A muvuca é tamanha, que o Miguel encontra-se a poucos metros de mim e a gente não tinha se visto. Estamos no mesmo bar da maternidade, ao lado do berçário. Várias famílias no recinto, lotado: bisavós, avós, pais, irmãos, tios, sobrinhos, cunhados, genros, noras, primos, amigos, etc.

Mudança de lua. A maternidade está apinhada. A cada recém-nascido que chega ao berçário, todo iluminado, é aquele corre-corre. As pessoas se atropelam. Parece saída de jogo de futebol.

É o Lucas? É a Maria Clara? É a Rafaela? Vó, vem logo! Corre, pai, olha o seu neto que coisinha mais fofa! Gente, é a cara da nossa família! Dá licença, pessoal, a Pietra chegou? Olha aquele ali, que cabeludo!
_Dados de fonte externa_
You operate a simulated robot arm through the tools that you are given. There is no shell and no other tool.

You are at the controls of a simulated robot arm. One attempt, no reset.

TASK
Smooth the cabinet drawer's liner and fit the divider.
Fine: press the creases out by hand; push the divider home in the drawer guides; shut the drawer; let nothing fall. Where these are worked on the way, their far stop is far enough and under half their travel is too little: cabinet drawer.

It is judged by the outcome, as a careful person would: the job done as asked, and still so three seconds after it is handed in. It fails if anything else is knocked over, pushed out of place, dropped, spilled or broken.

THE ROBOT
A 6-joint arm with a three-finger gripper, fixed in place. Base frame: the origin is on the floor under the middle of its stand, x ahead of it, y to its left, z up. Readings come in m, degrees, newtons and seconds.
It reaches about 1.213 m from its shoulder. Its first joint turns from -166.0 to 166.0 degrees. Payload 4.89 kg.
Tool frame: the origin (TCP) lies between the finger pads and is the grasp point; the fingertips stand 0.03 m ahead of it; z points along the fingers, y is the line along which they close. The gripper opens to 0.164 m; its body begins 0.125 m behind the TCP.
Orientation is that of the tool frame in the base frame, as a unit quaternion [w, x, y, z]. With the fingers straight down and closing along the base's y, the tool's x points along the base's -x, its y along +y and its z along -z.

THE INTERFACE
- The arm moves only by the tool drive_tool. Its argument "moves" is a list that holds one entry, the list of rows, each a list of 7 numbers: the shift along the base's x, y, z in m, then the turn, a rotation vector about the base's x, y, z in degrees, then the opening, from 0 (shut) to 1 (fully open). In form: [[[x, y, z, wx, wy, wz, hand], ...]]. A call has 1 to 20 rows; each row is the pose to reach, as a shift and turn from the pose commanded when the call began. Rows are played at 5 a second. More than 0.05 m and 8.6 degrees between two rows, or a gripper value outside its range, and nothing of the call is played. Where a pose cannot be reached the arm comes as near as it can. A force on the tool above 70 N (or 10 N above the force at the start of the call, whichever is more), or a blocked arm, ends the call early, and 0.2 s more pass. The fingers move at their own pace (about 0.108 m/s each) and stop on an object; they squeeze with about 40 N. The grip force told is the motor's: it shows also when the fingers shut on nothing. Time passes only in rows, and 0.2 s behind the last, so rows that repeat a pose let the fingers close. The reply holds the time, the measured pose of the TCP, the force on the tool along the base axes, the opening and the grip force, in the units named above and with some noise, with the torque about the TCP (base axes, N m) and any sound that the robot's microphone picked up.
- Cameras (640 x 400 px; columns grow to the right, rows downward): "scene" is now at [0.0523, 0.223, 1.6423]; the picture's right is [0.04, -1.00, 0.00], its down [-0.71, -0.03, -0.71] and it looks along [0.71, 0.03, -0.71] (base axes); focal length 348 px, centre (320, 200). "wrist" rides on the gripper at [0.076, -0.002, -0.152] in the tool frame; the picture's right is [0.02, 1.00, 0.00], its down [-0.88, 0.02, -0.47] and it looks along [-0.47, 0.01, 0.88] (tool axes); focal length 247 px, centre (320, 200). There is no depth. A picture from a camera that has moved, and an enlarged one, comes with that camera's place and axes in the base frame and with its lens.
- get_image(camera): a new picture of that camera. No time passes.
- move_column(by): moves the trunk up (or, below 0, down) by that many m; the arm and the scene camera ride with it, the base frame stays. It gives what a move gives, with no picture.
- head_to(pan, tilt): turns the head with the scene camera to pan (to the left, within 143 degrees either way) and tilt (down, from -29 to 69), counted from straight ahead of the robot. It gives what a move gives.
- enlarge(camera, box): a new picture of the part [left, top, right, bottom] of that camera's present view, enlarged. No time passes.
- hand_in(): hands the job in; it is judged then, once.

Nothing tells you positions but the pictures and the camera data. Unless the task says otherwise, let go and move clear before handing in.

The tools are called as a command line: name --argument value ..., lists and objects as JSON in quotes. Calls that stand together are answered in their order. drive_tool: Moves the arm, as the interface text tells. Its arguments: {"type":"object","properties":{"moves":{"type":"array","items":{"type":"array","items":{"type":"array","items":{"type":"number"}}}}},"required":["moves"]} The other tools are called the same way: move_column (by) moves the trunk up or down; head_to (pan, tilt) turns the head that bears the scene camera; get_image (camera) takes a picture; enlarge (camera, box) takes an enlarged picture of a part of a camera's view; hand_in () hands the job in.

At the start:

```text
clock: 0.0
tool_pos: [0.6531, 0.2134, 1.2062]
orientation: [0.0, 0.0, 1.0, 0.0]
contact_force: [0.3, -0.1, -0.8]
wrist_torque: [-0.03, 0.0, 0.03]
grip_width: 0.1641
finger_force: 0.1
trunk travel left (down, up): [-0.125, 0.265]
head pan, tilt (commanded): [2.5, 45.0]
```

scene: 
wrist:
São dezenas de bercinhos, de plástico, transparentes, no interior do berçário. Os bebês, com minutos de vida, estão só de fraldas. Uns dormem, como se nada tivesse acontecido. Outros choram sem parar. Aguardam o banho, para vestir a primeira roupinha. Lá dentro, as enfermeiras, pra lá e pra cá, carregam os bebezinhos com a maior destreza, como se aquilo fosse um brinquedo qualquer. Nem aí com a distinta plateia, aqui fora, no maior empurra-empurra.

— É a Marina?

Ainda não. As mesas da cantina da maternidade estão lotadas. Tem gente na fila esperando pra sentar. Ainda bem que não se pode mais fumar em recintos fechados. Só falta mesmo o cigarro pra virar boate. E o pessoal enche a cara. Mesas lotadas com garrafas de cerveja. Grupos animados contam piadas, falam alto: todo bebê tem a mesma cara de joelho, repararam? Kkkkkk! O Black Label também marca presença, em algumas mesas mais discretas. Muita gente jantando, à la carte, ou comendo pãozinho de queijo, pra enganar a fome.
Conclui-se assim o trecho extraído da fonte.